The war of independence was still fresh in the memories of these persons. The issues seemed very similar to them and most made valid arguments to the same themes as dominated the Revolutionary debates generations before. Believing that the coming northern Republican Party dominance were threats to the supremacy of the hearth and home, the right of independent yeoman farmer to be supreme in his property, and most importantly, that abolition was being discussed were greeted with consternation. Several families indeed still remained who had served and fought in the war, the grandchildren of their Revolutionary heroes now in command of the debate. Fortune had been sacrificed for their beliefs, and despite the overwhelming odds, the same families pledged their fortunes as well and were loyally greeted as their rightful leaders by the mass of working and farming class Americans in the South.

With the coming of war the area was pressed entirely into the war effort.
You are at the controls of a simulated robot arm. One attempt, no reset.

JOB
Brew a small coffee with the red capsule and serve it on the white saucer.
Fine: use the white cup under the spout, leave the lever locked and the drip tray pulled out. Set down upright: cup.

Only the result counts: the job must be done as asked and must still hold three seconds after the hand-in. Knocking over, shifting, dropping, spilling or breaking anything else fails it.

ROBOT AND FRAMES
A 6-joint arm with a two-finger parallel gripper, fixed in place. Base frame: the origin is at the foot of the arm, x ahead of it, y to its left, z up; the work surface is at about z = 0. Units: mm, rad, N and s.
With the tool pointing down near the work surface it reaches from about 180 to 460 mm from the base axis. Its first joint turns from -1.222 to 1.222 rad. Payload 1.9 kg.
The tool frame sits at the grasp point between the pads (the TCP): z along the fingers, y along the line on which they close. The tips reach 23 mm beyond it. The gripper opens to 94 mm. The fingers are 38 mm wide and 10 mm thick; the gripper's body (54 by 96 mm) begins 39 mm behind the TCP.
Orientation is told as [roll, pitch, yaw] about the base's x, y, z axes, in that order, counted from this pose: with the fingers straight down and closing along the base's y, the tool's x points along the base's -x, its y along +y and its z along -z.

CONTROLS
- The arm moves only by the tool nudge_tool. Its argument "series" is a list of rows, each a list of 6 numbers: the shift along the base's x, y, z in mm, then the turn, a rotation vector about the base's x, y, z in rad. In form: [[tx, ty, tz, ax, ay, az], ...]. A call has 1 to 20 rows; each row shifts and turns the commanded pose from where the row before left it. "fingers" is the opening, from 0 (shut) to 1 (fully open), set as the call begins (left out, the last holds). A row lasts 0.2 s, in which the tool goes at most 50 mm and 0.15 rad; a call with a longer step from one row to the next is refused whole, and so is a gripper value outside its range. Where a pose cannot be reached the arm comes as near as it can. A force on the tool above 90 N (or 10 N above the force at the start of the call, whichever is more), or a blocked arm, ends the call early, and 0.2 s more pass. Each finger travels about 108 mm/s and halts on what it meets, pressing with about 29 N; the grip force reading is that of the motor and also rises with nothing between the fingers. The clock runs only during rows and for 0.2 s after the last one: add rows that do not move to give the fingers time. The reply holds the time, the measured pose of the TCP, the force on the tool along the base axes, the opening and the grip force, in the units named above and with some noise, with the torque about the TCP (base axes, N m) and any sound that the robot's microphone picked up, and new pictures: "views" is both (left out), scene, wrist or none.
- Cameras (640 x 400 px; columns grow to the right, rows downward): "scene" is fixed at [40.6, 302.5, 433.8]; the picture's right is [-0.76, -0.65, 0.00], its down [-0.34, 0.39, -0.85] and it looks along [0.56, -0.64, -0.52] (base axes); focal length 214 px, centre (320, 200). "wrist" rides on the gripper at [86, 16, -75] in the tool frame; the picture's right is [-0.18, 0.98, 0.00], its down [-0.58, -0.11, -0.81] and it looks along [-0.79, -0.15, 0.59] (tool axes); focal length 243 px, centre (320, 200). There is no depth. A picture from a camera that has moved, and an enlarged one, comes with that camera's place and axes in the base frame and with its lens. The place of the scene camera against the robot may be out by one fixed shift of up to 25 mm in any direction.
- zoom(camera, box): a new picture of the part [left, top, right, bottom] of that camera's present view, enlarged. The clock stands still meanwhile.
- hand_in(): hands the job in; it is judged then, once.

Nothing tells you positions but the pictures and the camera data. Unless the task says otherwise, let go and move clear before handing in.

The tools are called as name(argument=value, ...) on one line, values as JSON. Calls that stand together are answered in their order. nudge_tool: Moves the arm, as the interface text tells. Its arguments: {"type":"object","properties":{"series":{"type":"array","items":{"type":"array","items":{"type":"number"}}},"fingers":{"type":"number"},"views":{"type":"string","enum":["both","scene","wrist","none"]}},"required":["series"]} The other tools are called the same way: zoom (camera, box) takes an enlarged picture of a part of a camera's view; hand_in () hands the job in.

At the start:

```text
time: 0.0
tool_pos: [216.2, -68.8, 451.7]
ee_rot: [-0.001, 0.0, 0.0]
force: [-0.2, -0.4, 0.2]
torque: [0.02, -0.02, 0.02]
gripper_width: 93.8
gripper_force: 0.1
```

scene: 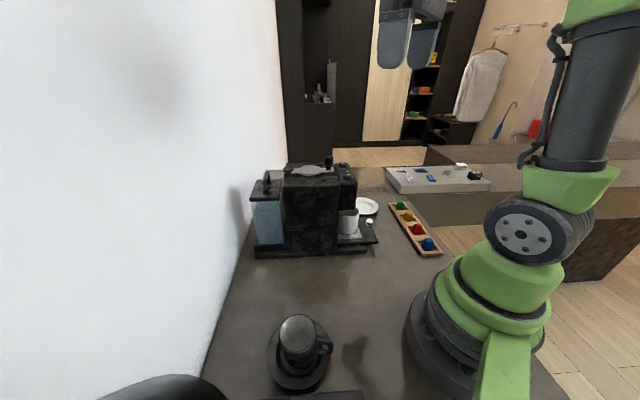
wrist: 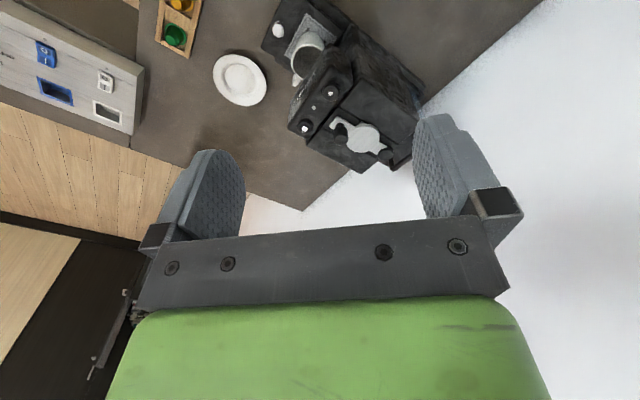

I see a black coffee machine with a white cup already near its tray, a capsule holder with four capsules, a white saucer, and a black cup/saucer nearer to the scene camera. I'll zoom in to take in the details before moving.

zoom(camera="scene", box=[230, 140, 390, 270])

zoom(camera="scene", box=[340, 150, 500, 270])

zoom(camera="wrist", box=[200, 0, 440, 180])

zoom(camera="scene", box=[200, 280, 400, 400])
As the chaos of war spread its way south, and the Union navy put its blockade upon the port, much of the small shipping fleet was captured, destroyed, or lay in disrepair. Those that remained were pressed into being Union blockade runners. Furthermore, a trickle but worrisome number of slaves began escaping. More and more of the white population volunteered into the Confederate Army. Most of the planter class joined the officer corps of the Confederacy, with many killed in the subsequent campaigns. Soon, the old and young were put into defensive work, keeping the countryside clear of escaped slaves and Union raiding parties. Eventually, what remained of the white population was formed into a home guard militia supplemented by veterans from the campaigns in the North as a large Union invading army arrived into the area.
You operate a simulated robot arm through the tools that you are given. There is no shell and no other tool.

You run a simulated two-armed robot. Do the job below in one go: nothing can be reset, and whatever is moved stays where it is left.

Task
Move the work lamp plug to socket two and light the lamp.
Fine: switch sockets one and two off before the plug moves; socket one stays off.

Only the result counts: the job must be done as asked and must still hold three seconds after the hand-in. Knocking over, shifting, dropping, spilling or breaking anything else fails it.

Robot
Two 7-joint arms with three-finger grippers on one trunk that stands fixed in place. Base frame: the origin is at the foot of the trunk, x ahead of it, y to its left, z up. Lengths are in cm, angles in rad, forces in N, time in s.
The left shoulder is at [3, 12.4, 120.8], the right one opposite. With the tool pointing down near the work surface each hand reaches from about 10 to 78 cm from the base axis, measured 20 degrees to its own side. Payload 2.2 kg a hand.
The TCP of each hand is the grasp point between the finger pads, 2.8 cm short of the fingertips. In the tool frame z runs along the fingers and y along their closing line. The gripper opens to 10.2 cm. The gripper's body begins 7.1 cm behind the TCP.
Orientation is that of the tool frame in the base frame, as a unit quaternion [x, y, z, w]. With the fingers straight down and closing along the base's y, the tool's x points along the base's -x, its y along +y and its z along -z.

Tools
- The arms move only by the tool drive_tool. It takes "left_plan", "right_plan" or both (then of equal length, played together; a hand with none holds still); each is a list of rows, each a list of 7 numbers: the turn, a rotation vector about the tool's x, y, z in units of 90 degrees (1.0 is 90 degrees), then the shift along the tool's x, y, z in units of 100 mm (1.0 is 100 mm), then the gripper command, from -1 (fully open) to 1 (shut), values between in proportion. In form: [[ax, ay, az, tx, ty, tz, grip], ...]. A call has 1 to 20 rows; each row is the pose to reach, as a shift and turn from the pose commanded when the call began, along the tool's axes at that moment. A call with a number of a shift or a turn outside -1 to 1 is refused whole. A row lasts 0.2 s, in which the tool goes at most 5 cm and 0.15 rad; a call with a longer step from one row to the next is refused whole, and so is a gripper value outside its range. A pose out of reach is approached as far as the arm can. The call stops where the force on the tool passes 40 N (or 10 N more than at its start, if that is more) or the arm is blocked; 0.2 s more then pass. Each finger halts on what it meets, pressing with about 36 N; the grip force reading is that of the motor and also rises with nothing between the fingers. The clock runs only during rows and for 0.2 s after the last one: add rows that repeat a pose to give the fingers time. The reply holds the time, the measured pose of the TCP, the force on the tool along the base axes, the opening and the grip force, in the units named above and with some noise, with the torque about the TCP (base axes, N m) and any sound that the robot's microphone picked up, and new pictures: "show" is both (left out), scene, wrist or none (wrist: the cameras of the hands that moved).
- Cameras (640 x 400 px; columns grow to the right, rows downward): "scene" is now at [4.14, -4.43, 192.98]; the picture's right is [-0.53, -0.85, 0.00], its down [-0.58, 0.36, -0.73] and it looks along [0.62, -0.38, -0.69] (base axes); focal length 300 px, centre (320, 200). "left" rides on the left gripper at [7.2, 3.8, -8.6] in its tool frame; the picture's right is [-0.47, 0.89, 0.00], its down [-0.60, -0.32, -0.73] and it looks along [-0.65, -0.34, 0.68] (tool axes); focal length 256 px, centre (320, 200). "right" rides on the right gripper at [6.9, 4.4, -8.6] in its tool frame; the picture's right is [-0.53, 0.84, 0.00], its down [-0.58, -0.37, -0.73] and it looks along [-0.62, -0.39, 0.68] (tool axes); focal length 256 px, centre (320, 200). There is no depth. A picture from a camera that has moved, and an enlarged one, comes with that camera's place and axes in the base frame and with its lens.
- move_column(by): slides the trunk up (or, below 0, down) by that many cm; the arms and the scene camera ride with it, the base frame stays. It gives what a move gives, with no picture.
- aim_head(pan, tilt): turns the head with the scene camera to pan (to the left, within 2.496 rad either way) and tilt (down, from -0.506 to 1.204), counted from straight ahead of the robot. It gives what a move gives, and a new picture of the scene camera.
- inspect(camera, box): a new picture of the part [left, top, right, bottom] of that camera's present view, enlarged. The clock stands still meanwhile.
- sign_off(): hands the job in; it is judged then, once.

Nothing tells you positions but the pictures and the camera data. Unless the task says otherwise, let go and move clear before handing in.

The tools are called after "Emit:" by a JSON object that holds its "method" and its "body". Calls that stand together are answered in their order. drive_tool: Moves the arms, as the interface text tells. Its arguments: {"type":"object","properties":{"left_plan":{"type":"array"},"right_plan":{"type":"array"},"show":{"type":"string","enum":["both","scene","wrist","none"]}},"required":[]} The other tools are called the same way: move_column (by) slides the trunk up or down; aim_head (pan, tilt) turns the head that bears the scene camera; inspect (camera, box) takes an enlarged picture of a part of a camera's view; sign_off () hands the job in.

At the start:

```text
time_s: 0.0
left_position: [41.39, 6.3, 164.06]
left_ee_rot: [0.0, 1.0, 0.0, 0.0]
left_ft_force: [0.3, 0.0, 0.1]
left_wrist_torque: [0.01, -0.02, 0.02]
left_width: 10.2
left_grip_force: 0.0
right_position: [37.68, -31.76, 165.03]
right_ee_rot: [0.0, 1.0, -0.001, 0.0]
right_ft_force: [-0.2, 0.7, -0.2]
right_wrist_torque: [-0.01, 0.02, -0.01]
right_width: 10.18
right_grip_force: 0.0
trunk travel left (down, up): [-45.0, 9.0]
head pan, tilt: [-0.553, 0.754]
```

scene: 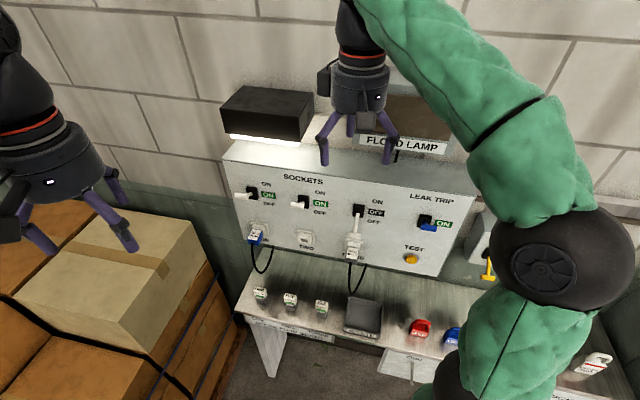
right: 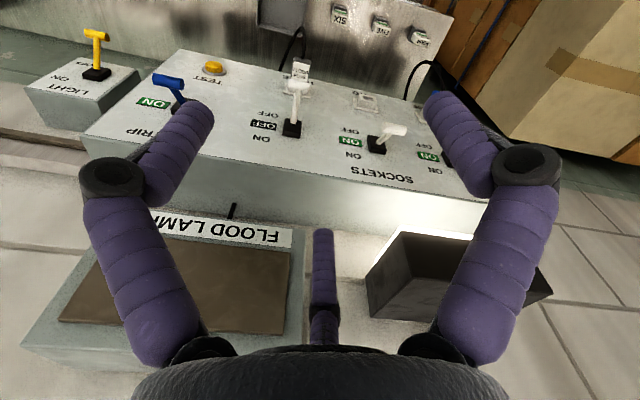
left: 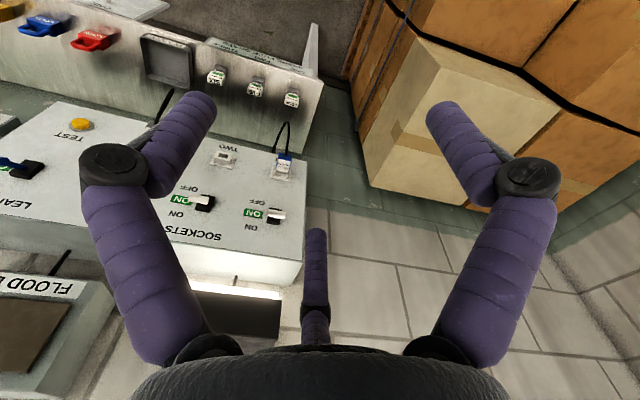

African americans, freed from plantation slave holders, worked as teamsters at Bermuda Hundred to help the U.S. forces that freed them from the rebels of the civil war.
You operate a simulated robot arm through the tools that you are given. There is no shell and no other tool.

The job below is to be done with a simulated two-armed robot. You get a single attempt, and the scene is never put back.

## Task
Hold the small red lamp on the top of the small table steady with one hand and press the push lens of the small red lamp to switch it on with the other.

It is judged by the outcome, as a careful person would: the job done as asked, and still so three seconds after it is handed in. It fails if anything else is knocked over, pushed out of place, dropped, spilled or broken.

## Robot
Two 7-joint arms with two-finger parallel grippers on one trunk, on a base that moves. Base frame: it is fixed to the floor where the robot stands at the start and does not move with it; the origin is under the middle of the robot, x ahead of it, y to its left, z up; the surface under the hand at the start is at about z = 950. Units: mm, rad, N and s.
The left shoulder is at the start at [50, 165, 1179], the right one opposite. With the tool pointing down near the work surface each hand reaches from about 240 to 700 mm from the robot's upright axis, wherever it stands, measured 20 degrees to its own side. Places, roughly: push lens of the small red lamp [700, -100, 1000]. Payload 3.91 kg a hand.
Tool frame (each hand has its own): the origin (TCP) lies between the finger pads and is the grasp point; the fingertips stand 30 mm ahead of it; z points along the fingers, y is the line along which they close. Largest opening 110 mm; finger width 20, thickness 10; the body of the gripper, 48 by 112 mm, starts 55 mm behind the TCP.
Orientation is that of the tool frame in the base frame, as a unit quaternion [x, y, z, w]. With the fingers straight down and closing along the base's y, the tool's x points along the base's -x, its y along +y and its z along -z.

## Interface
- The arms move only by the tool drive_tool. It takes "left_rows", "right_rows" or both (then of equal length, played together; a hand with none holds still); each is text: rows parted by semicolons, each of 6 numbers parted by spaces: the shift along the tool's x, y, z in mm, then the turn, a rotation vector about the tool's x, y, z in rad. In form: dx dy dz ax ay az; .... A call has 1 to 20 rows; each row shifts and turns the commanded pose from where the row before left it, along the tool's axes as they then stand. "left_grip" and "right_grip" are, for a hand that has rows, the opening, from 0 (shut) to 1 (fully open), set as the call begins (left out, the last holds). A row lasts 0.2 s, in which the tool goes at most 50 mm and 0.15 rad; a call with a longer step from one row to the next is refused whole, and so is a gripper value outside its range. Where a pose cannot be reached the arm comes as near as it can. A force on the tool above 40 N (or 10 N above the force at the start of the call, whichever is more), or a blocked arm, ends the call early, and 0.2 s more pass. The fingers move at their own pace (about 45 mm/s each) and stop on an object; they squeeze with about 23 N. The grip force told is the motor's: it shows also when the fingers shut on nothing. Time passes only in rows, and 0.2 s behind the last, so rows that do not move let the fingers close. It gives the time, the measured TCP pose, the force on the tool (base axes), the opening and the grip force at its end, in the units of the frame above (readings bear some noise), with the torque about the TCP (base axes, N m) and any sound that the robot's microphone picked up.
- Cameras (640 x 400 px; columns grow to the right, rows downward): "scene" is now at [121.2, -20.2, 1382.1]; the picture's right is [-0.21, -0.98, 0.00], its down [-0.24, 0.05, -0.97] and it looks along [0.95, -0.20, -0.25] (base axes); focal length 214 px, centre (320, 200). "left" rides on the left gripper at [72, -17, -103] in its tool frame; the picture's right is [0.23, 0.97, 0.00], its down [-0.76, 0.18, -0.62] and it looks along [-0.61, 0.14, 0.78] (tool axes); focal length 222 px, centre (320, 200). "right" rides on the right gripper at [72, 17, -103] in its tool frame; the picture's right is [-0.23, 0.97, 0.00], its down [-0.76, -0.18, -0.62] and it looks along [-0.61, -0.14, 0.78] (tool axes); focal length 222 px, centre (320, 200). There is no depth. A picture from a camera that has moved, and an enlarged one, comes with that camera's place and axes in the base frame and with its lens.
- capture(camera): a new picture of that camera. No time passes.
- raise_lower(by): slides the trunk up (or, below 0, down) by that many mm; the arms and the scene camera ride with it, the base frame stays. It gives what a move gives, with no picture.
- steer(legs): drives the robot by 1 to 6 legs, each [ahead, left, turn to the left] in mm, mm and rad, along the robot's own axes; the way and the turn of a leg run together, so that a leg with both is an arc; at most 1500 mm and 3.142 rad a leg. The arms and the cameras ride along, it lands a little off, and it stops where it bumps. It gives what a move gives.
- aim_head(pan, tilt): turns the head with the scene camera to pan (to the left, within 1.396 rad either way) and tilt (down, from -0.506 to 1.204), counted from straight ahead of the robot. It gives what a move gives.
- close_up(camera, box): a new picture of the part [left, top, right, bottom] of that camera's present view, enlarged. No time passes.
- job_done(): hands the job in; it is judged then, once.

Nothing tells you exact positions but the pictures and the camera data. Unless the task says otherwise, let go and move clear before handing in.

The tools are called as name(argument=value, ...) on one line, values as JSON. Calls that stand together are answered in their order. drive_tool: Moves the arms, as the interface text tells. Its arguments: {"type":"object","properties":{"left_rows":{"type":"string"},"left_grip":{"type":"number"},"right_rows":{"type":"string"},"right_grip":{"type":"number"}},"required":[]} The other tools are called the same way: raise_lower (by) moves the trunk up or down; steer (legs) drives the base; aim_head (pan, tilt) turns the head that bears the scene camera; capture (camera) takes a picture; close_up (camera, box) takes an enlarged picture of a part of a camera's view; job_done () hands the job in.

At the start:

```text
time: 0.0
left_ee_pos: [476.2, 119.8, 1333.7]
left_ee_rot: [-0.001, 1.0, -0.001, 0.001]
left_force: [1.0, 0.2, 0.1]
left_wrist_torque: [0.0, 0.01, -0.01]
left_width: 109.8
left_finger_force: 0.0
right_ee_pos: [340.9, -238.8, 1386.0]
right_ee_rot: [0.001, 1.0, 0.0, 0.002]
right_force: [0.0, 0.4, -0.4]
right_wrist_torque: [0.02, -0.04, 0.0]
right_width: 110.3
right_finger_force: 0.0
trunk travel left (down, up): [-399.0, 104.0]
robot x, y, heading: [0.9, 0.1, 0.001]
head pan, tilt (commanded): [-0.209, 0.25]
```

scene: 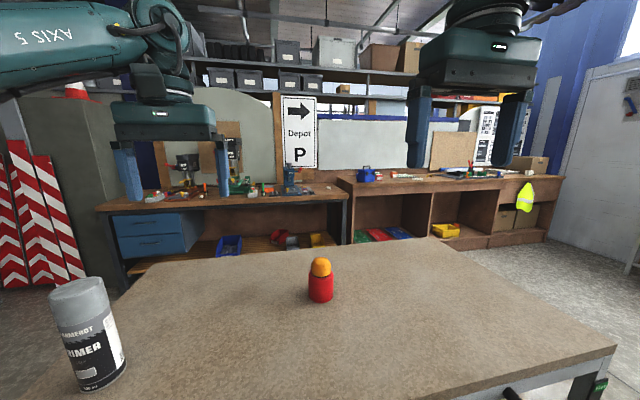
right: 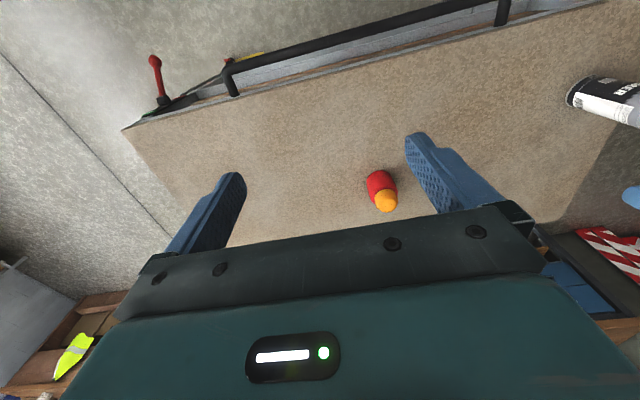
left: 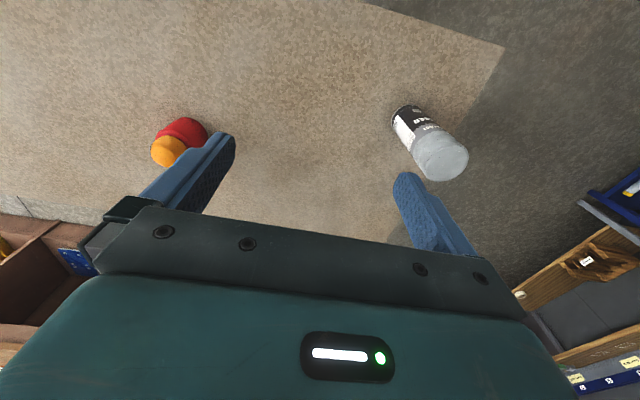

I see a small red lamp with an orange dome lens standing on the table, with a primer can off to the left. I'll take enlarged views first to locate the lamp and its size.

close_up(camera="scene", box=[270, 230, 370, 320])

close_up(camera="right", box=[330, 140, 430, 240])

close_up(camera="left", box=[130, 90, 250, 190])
Surviving on a barely prosperous plantation economy, the region was critically damaged in the subsequent Civil War campaigns, principally the Bermuda Hundred Campaign. The Bermuda Hundred Campaign was a series of battles fought in the vicinity of the town during May 1864, in the American Civil War. Union Maj. Gen. Benjamin Butler, commanding the Army of the James, threatened Richmond from the east, but was stopped by Confederate forces under Gen. P.G.T. Beauregard. The Howlett Line from the James to the Appomattox effectively "bottled up" the northern army on the Bermuda Hundred peninsula.

Several prominent plantation houses in the hundreds and surrounding countryside were destroyed in the battles. General Butler was accused of being a looter by people in New Orleans.[6]

The Campaign was one of the last victories of the Confederacy and General Benjamin Butler was transferred elsewhere. When Enslaved Africans were freed, General Butler refused to follow the Fugitive Slave Act of 1850 and return the African Americans, who were considered property. He reasoned that Virginia succeeded and he was no longer required to return this "property" to the Virginia plantation owners.[7]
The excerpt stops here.